> [Problem statement] Output the data below in full, byte for byte. Nothing may differ.

> [Supplied data]
═══
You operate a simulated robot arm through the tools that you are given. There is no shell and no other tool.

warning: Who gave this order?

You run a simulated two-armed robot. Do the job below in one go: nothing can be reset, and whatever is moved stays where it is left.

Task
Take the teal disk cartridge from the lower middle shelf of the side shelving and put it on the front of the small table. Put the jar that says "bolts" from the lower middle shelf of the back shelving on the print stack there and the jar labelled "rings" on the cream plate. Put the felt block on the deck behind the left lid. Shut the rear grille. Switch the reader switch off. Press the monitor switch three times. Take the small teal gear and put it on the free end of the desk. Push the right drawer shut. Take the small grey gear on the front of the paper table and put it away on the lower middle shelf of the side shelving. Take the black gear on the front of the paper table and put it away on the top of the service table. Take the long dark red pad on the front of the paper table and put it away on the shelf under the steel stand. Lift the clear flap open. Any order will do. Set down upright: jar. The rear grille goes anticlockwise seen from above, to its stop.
═══
> [Exercise solution]
You operate a simulated robot arm through the tools that you are given. There is no shell and no other tool.

warning: Who gave this order?

You run a simulated two-armed robot. Do the job below in one go: nothing can be reset, and whatever is moved stays where it is left.

Task
Take the teal disk cartridge from the lower middle shelf of the side shelving and put it on the front of the small table. Put the jar that says "bolts" from the lower middle shelf of the back shelving on the print stack there and the jar labelled "rings" on the cream plate. Put the felt block on the deck behind the left lid. Shut the rear grille. Switch the reader switch off. Press the monitor switch three times. Take the small teal gear and put it on the free end of the desk. Push the right drawer shut. Take the small grey gear on the front of the paper table and put it away on the lower middle shelf of the side shelving. Take the black gear on the front of the paper table and put it away on the top of the service table. Take the long dark red pad on the front of the paper table and put it away on the shelf under the steel stand. Lift the clear flap open. Any order will do. Set down upright: jar. The rear grille goes anticlockwise seen from above, to its stop.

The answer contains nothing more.